The two sides may never find common ground, as was the case in the Honduras crisis of 2009, but observers say the more important point – or cautionary tale – is that the demise of Mr. Lugo signals vulnerabilities in the democratic system in Latin America today that go well beyond Paraguay. While Latin America is no longer the region of the 1970s and 1980s when strongmen ruled and coups were simply a part of political life, leaders have amassed executive power, clamped down on the media, and in the most recent case in Paraguay, used institutions to interpret the law to force a resignation – showing how tenuous democracy is.

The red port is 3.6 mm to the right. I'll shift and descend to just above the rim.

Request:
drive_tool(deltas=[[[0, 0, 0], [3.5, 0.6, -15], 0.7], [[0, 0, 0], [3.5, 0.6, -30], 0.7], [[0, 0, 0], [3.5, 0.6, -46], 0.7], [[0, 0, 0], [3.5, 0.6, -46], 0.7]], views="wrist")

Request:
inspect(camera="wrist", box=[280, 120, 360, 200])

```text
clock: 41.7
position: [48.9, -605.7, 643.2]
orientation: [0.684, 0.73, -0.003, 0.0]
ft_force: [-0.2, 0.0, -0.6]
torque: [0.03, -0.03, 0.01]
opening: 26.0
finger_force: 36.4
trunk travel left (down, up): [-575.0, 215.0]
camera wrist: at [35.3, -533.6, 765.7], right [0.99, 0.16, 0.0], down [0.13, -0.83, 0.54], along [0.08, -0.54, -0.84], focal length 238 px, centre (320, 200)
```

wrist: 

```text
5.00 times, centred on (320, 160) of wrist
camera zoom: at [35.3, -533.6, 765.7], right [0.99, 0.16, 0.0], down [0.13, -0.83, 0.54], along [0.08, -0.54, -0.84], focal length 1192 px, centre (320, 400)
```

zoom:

“This trial should not be viewed in isolation,” says Peter Lambert, an expert on Paraguay at the University of Bath. “What happened is the culmination of a long period of the last four years of opposition to Lugo which has been pushed to the extremes of constitutionality and legality," Mr. Lambert says. "[An] opposition that goes against the spirit of democracy.”

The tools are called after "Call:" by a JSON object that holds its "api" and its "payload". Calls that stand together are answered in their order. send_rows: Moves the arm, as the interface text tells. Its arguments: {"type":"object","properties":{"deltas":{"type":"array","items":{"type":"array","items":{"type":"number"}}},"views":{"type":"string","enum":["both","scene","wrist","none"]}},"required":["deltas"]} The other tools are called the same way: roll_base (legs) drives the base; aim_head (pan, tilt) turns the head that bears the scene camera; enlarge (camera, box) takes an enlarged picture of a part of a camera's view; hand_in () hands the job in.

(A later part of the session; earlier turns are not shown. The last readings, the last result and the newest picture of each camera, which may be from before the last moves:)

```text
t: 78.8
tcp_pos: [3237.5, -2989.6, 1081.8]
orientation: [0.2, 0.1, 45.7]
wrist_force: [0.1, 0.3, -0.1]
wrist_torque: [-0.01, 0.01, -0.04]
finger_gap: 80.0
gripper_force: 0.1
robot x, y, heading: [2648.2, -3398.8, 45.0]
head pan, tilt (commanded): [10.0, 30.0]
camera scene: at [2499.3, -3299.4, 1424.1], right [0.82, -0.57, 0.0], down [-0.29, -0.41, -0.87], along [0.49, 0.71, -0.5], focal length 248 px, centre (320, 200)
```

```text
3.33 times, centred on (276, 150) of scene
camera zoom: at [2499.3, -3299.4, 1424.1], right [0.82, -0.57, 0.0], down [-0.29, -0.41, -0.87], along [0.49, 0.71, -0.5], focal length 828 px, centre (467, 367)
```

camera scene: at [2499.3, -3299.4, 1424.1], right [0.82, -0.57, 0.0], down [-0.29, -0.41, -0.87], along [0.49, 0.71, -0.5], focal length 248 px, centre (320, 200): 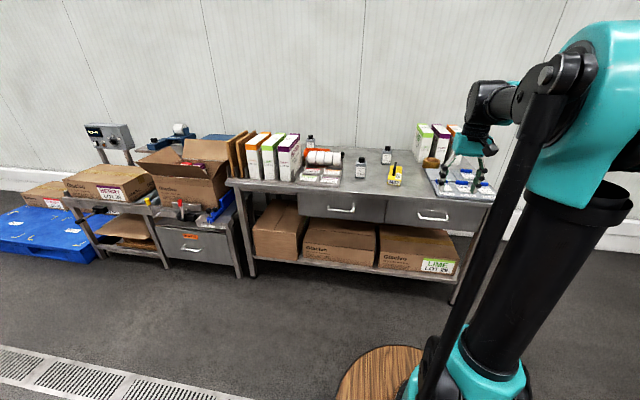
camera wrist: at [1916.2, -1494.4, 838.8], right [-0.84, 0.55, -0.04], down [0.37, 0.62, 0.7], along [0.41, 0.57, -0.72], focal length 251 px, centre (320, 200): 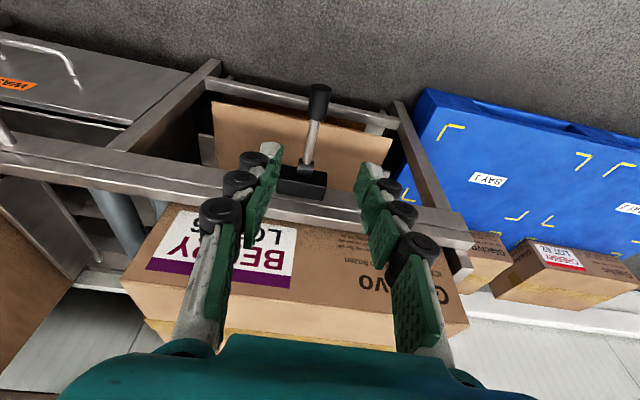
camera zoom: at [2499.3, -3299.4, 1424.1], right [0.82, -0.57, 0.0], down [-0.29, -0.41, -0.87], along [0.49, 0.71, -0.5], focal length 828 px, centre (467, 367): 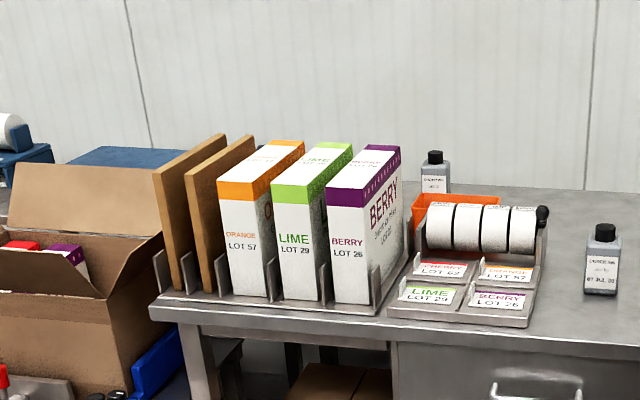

The consequences of the impeachment are still reverberating. On the day of the vote, Lugo accepted it and called for peace across the country, while vice President Federico Franco, following constitutional protocol, was quickly sworn in as Paraguay's new leader. Mr. Franco will hold the post until August 2013, when Lugo's term would have ended. By the time the weekend ended, however, Lugo changed course, establishing a shadow government and vowing to attend a regional Mercosur trade bloc summit this week where he will plead his case for recognition as the legitimate leader of Paraguay.

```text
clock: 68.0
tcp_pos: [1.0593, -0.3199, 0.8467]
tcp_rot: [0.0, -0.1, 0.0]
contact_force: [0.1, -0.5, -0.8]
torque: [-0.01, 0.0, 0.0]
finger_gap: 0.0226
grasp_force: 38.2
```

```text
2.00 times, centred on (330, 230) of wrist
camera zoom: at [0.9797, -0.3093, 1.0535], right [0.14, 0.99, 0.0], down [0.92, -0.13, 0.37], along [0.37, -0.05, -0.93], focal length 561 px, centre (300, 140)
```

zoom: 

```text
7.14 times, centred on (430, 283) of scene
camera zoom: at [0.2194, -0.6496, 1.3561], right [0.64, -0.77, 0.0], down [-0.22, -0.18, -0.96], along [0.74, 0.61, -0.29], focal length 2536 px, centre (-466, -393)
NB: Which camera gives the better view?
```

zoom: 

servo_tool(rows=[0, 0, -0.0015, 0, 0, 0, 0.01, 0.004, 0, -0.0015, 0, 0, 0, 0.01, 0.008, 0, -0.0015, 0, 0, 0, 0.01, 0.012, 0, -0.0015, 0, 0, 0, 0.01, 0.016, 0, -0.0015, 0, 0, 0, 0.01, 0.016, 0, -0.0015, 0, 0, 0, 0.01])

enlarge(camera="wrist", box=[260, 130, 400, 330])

“I will not collaborate with Franco’s government because it is bogus. It has no legitimacy,” Lugo said.
Paraguay is an impoverished, landlocked country that is a major soybean exporter but better known for contraband, lawlessness, and having one of the most inequitable land distributions in the world. The long-ruling Colorado Party, which governed for 61 years – 30-plus of it under the dictatorship of Alfredo Stroessner – was voted out of office with Lugo’s 2008 victory. Lugo was one of a string of left-leaning, political outsiders elected across the region in the first decade of the 21st century.